The single most well-established benefit of interval training has to do with heart health. Intervals can boost cardio-respiratory health with a smaller time investment compared to continuous forms of exercise. So we’re not talking about superior fat-burning capacity (more on that later) or bigger muscles. We’re talking about improved VO2 max, a measure of endurance that calculates the maximum volume of oxygen the body can use.

“Scientists have found that [VO2 max] is one of the best predictors of overall health,” according to the recent interval training book The One Minute Workout, co-authored by Martin Gibala, one of the world’s leading interval training experts, who’s based at McMaster University in Canada. “The more aerobically fit you are, the better your heart can pump blood, the longer it takes you to get out of breath, and the ****her and faster you’re able to bike or run or swim.” And that, in turn, can help prevent heart disease.

Consider this 2016 SIT study, in which Gibala and his co-authors followed two groups of participants for 12 weeks: One group worked out for 10 minutes (including several intervals that added up to one minute), and the other for 50 minutes (at a continuous pace).


The most remarkable finding in the study was that the two groups of exercisers saw the same improvement in their oxygen uptake, despite their varying time commitments.

In a 2014 study, Gibala and his fellow researchers got a group of overweight and obese sedentary adults to do three workouts per week, for a total of 30 minutes of exercise. Each workout included three 20-second intervals of fast pedaling on an exercise bike. Even in that short period of time, the study participants saw improvements in their VO2 max.

Reviews of the research have come to similar conclusions: Interval routines lead to greater gains in VO2 max compared with other forms of training in a shorter period of time.

“HIIT is a time-efficient strategy to get the benefits typically associated with longer bouts of traditional cardio,” Gibala told Vox.

Of course, the more you put into a HIIT workout, the more heart health benefits you get out. In this 2013 meta-analysis, researchers evaluated the effects of high-intensity interval training studies, separating out nine studies that showed the largest improvements in VO2 max and nine studies that reported the smallest gains.

The findings were telling: Less intense training programs with shorter intervals carried the least health benefits, while interval training studies reporting the greatest increases typically used longer (three- to five-minute) intervals.

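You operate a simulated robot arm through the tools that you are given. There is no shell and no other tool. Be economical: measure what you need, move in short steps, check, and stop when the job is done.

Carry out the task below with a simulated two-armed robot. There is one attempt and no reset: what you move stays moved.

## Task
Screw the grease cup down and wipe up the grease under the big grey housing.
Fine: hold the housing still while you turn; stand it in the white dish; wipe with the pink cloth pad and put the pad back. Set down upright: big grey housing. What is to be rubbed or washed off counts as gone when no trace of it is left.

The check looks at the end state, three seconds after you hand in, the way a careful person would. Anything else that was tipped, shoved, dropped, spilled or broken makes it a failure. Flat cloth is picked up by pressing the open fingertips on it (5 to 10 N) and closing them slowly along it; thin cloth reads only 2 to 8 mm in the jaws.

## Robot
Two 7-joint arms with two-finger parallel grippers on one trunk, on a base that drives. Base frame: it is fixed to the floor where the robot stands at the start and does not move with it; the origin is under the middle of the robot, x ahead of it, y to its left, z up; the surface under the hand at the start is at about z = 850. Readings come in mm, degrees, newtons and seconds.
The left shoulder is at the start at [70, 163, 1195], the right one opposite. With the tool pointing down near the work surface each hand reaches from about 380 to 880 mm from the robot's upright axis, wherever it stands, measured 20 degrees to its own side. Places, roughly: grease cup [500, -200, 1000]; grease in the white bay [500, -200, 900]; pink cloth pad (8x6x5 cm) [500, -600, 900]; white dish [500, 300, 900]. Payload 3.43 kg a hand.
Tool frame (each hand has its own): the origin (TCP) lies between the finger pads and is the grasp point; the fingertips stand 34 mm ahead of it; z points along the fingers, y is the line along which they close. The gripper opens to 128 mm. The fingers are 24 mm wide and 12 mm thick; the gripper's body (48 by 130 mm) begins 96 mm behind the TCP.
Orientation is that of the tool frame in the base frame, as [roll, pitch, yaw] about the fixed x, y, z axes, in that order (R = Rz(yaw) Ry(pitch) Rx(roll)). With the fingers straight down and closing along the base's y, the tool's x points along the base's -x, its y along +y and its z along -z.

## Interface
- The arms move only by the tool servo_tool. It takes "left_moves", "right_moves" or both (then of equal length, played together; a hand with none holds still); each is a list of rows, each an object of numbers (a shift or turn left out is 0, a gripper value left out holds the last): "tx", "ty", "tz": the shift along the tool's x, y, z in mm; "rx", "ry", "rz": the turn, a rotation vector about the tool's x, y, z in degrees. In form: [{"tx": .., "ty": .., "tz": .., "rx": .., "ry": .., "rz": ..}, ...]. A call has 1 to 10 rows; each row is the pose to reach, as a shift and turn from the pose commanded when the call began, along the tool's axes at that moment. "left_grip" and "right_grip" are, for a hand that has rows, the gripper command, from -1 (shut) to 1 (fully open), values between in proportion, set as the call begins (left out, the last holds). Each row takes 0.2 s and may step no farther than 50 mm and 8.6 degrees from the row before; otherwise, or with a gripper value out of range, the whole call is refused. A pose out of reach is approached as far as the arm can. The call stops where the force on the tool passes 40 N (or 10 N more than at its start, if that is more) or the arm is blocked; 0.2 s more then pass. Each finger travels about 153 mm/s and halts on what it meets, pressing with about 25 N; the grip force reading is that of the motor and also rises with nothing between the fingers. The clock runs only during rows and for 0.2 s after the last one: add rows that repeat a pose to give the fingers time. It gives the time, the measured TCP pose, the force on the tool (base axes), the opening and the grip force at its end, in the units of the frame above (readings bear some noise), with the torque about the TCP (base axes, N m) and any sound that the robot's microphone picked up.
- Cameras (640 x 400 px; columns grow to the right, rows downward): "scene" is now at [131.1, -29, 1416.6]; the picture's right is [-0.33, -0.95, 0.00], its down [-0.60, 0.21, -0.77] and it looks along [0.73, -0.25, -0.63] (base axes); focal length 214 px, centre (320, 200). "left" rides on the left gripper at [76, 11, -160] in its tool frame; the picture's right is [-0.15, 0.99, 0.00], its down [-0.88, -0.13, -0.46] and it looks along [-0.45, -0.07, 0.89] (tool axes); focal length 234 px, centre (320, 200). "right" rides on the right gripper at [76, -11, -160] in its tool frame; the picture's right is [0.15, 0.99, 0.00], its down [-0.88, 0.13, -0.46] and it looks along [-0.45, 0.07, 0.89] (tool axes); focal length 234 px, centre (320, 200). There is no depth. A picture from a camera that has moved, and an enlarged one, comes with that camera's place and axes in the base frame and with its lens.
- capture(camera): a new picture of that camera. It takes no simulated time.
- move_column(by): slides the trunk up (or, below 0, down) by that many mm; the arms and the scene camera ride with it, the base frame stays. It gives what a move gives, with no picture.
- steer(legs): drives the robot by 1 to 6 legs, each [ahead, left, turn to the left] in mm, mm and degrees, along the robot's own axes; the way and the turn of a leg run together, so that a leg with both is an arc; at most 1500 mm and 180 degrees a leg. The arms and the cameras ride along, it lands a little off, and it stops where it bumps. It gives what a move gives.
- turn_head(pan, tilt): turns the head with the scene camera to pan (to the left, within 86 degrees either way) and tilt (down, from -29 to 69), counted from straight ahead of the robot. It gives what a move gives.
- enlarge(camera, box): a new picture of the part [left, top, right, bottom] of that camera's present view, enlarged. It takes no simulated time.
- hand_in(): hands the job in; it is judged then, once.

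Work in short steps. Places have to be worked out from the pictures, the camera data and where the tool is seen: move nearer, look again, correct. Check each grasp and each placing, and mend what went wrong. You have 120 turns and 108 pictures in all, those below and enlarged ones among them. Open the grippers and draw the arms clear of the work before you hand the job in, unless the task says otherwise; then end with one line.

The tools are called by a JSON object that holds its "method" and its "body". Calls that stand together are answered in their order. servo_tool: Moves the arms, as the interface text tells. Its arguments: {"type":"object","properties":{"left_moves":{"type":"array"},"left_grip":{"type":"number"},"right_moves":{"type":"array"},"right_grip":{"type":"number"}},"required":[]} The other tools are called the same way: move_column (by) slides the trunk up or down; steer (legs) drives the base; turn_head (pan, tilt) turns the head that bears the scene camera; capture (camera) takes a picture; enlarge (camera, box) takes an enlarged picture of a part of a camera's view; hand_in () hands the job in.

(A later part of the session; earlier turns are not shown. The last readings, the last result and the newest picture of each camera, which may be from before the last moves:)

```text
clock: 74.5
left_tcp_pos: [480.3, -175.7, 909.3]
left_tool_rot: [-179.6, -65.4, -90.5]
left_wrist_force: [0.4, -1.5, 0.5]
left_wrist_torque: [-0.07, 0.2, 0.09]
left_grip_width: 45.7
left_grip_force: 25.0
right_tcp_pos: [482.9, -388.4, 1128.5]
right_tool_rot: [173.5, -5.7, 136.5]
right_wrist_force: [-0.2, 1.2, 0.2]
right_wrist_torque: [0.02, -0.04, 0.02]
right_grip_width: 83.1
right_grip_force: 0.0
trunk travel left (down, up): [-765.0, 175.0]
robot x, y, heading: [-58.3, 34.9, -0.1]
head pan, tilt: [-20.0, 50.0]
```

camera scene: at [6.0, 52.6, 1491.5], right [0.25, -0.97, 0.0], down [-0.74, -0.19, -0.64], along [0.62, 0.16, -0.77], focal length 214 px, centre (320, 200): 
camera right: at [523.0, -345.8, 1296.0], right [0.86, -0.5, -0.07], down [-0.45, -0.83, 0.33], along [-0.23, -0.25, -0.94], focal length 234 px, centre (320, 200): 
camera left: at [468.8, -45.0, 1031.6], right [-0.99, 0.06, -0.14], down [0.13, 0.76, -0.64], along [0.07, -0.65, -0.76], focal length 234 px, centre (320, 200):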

For this reason, athletes have long used the interval technique to up their game, Mayo Clinic exercise researcher Michael Joyner told Vox in 2016. “There’s observational data in athletes going back almost 100 years showing the benefits of a few bouts of really high-intensity exercise in people.” He added: “If you want to get people to their biological maximum, they need to be doing four to five times of three- to five-minute intervals.”